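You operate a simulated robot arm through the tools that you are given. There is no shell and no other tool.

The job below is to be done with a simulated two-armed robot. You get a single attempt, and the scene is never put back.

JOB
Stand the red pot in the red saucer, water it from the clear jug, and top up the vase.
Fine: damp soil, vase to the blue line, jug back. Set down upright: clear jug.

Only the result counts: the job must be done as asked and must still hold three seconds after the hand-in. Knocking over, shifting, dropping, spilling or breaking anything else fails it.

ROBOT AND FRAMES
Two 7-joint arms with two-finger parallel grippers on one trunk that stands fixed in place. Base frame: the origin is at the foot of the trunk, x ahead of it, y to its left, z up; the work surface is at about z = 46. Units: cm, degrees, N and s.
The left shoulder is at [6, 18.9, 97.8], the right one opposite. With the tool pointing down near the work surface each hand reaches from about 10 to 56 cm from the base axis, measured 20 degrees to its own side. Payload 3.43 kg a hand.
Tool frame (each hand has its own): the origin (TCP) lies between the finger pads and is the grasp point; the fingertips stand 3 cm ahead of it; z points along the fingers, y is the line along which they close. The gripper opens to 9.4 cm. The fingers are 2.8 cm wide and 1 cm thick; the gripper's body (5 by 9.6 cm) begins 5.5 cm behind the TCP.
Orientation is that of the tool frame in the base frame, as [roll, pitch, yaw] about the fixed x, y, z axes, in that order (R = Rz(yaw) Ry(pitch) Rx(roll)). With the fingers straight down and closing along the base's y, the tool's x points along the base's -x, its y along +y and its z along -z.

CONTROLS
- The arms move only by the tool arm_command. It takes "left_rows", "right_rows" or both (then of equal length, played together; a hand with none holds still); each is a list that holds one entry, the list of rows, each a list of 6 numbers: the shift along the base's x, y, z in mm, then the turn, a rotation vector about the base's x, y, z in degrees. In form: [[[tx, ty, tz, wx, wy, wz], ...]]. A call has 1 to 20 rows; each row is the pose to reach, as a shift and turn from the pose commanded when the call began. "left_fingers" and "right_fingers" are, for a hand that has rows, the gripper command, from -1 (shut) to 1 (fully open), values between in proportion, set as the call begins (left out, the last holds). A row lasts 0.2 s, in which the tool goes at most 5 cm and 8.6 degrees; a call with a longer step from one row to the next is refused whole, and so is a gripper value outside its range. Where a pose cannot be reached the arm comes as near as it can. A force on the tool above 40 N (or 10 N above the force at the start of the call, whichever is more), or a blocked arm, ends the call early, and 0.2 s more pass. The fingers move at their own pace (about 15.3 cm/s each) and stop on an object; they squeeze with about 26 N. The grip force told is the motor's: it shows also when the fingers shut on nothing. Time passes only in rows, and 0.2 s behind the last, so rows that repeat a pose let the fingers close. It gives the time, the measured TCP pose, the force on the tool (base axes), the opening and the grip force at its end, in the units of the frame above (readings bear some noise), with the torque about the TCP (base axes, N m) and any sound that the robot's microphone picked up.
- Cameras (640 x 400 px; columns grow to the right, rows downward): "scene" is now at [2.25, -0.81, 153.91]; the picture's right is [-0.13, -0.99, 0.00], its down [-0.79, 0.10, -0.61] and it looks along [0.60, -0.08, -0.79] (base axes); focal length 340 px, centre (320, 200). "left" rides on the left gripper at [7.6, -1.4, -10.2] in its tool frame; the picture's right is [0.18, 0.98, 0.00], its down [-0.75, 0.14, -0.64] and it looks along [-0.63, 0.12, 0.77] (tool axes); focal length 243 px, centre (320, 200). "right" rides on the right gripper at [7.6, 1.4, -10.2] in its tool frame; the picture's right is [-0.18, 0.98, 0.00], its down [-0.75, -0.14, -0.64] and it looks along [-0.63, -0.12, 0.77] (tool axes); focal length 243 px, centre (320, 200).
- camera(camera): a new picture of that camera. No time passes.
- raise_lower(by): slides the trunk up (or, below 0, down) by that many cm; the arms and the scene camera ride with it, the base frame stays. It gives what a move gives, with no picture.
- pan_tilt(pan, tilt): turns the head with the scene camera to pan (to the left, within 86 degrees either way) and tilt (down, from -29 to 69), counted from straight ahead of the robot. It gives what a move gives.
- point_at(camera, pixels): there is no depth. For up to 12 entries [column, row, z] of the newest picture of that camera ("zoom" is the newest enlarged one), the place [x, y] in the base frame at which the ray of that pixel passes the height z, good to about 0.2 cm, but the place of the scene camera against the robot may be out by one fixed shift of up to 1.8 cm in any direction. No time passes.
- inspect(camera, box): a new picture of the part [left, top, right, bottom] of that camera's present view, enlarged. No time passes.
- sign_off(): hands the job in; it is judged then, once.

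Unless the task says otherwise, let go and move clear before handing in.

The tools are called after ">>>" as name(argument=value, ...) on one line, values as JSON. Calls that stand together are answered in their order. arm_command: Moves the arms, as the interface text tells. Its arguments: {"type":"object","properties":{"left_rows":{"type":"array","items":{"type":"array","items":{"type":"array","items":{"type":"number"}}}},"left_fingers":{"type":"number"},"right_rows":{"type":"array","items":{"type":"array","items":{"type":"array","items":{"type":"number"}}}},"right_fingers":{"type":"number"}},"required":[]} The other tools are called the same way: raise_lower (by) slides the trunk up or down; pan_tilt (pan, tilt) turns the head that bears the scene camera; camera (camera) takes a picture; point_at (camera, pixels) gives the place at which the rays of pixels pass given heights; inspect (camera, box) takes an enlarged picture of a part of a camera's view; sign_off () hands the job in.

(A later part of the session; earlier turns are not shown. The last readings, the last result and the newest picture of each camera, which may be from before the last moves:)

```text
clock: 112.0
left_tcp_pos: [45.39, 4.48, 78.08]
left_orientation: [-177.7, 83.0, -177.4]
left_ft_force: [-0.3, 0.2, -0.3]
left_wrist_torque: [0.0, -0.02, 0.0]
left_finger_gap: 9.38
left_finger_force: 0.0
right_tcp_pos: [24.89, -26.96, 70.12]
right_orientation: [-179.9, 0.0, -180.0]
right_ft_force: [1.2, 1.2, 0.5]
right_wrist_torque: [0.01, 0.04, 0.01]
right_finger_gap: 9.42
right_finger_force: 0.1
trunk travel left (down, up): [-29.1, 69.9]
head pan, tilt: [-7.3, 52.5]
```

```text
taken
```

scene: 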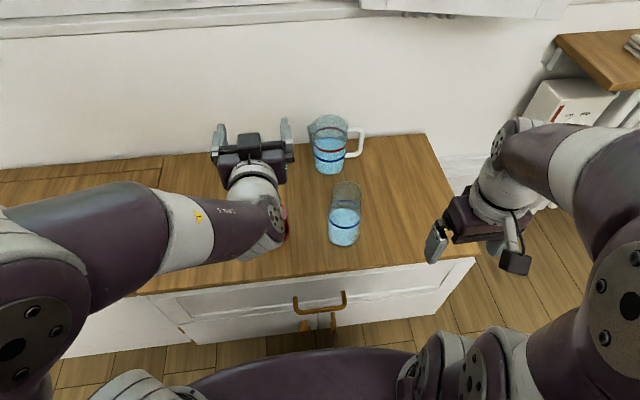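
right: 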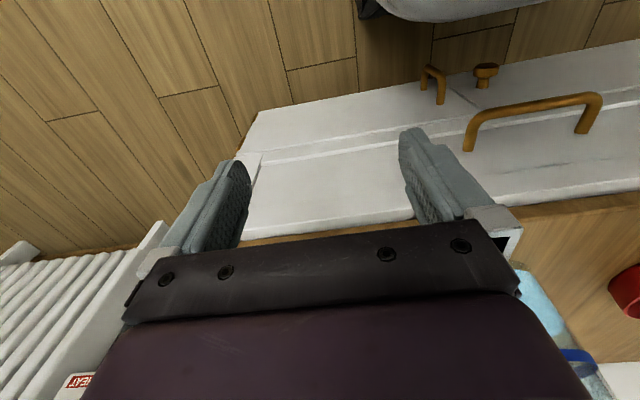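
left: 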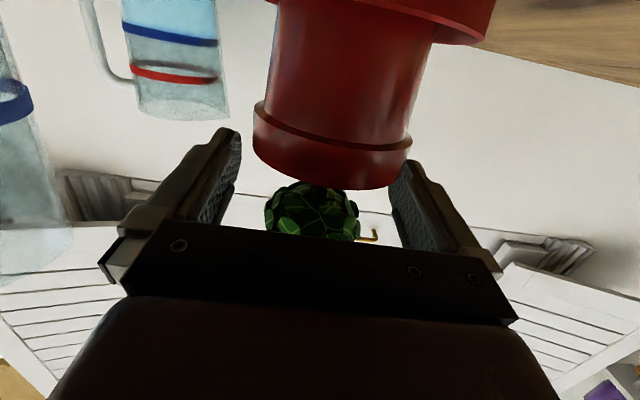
+-------+
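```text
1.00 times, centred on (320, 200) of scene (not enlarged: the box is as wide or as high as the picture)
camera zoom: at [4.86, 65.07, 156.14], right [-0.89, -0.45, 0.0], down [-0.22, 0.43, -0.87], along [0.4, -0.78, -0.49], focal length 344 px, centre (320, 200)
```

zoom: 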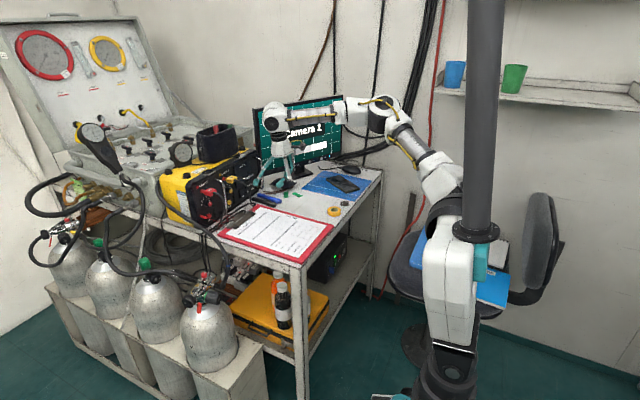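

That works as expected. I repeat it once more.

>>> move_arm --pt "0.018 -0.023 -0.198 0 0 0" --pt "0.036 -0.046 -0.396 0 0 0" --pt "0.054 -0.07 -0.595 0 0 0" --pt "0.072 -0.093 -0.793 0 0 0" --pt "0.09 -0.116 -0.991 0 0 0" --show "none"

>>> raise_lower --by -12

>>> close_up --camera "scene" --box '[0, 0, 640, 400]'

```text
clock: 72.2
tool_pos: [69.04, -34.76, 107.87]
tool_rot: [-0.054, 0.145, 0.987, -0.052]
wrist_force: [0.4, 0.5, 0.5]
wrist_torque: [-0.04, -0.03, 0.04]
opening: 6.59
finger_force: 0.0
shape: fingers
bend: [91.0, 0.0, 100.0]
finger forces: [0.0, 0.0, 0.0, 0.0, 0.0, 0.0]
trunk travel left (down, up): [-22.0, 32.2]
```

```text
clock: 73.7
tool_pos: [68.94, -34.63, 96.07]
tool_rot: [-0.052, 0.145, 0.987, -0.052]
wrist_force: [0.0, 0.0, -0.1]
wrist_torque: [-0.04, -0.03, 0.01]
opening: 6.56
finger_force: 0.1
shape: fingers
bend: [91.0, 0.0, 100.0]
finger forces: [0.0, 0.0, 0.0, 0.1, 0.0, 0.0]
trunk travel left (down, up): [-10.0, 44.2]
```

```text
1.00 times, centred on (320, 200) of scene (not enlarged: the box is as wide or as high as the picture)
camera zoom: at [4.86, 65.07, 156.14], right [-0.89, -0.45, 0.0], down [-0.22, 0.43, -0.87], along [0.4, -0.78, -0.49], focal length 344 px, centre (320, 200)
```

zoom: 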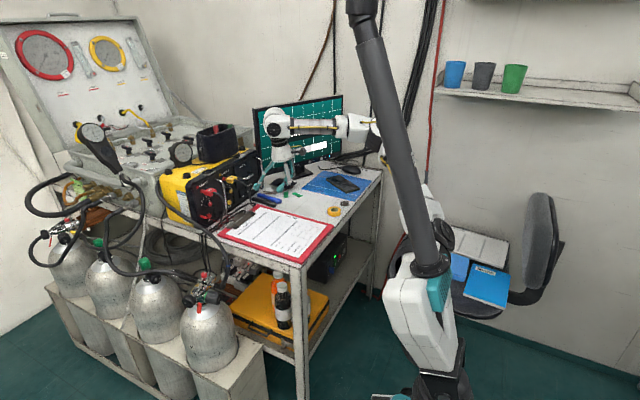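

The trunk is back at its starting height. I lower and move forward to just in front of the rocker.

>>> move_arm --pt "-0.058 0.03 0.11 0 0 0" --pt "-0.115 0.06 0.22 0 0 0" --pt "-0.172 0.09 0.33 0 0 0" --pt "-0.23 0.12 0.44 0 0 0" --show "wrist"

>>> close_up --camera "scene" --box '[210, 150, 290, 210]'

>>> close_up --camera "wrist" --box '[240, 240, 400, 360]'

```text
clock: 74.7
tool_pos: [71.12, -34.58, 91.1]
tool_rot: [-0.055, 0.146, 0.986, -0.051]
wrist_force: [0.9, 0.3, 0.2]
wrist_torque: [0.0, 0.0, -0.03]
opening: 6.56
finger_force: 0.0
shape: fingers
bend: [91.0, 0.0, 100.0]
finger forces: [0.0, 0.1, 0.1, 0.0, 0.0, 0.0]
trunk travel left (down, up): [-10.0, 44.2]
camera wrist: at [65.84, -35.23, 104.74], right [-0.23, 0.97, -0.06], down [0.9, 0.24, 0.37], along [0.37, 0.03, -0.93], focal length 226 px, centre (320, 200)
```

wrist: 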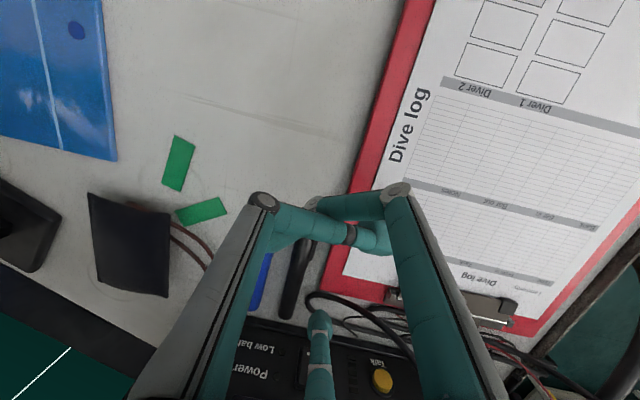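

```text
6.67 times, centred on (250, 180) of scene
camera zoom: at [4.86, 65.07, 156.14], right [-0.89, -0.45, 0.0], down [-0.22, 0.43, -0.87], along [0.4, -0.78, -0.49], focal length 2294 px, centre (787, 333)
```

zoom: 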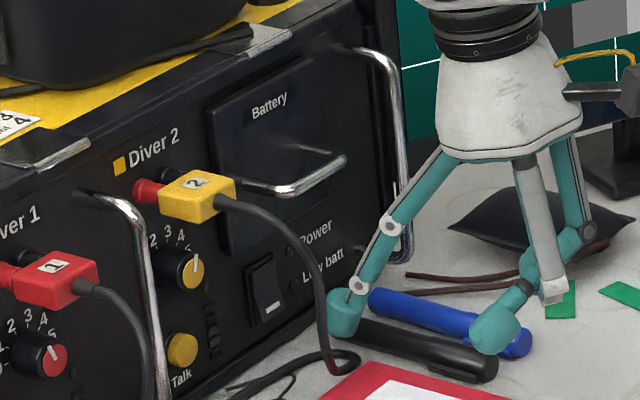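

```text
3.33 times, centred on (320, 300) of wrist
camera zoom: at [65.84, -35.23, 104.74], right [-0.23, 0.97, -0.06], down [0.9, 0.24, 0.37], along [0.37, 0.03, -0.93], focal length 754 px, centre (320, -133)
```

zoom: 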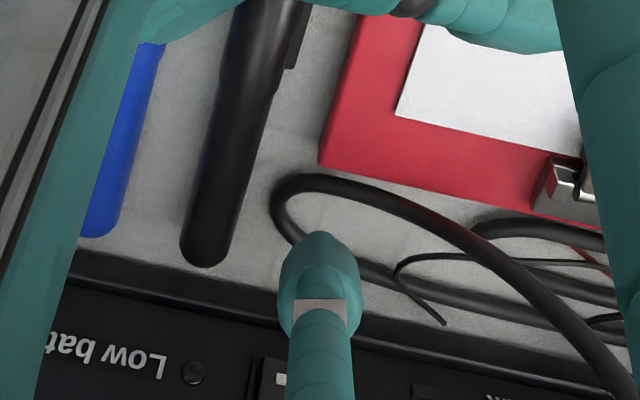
+-------+
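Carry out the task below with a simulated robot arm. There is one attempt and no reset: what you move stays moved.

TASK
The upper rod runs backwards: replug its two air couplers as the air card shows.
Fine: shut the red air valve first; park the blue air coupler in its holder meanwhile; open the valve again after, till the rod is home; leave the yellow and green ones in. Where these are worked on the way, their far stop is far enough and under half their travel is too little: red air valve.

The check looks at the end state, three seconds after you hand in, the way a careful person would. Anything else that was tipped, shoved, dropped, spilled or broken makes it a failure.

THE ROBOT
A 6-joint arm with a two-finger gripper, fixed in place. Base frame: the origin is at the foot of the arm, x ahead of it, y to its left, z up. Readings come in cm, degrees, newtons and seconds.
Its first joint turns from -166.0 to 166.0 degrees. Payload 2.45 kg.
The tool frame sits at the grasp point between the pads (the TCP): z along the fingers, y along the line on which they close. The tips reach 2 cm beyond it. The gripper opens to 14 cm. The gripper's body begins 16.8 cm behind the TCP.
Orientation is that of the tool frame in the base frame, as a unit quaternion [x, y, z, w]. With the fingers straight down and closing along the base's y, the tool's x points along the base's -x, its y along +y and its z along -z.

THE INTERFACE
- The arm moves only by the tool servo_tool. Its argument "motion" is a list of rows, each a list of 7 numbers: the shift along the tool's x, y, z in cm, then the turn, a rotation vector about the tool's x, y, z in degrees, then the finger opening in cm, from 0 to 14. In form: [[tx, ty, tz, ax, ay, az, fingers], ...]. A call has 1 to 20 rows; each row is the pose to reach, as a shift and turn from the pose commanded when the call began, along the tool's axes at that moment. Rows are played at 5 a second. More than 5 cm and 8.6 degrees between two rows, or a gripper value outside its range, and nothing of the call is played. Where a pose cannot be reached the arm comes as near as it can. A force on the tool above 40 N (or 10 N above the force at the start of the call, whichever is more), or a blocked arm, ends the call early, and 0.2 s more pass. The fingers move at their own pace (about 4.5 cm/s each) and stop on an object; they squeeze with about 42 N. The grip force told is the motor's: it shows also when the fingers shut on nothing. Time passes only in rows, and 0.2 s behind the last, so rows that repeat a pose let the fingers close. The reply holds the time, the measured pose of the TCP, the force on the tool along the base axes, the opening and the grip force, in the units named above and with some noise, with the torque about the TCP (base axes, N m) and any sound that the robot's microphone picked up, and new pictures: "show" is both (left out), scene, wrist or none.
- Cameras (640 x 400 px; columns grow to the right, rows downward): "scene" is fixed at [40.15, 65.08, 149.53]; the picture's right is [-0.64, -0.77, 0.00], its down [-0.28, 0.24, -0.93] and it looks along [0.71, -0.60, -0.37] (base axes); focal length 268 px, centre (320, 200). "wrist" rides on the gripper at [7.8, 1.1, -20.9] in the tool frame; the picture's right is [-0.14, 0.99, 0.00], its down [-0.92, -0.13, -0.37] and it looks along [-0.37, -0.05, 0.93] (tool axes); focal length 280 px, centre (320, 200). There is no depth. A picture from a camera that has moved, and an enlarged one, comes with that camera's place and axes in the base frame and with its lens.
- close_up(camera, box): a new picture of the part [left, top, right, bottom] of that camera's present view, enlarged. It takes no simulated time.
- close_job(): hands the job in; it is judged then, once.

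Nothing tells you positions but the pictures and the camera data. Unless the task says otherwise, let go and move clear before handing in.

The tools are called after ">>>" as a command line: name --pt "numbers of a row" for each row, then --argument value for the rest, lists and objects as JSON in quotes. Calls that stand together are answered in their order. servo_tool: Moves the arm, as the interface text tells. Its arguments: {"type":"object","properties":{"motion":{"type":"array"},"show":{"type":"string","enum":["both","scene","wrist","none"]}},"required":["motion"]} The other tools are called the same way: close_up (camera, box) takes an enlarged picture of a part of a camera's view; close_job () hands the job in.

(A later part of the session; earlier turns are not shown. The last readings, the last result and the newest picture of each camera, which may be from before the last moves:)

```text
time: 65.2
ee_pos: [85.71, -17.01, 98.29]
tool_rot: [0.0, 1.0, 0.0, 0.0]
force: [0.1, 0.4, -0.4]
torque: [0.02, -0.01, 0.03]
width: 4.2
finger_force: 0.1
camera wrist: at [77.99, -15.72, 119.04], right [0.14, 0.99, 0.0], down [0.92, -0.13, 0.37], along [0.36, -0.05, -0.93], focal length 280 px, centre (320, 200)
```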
+-------+
Instructions for the task
In the listing above, find the line with "You operate a" and the line with "The left shoulder". Output those two lines and every line between them, exactly as written.

Exercise output
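You operate a simulated robot arm through the tools that you are given. There is no shell and no other tool.

The job below is to be done with a simulated two-armed robot. You get a single attempt, and the scene is never put back.

JOB
Stand the red pot in the red saucer, water it from the clear jug, and top up the vase.
Fine: damp soil, vase to the blue line, jug back. Set down upright: clear jug.

Only the result counts: the job must be done as asked and must still hold three seconds after the hand-in. Knocking over, shifting, dropping, spilling or breaking anything else fails it.

ROBOT AND FRAMES
Two 7-joint arms with two-finger parallel grippers on one trunk that stands fixed in place. Base frame: the origin is at the foot of the trunk, x ahead of it, y to its left, z up; the work surface is at about z = 46. Units: cm, degrees, N and s.
The left shoulder is at [6, 18.9, 97.8], the right one opposite. With the tool pointing down near the work surface each hand reaches from about 10 to 56 cm from the base axis, measured 20 degrees to its own side. Payload 3.43 kg a hand.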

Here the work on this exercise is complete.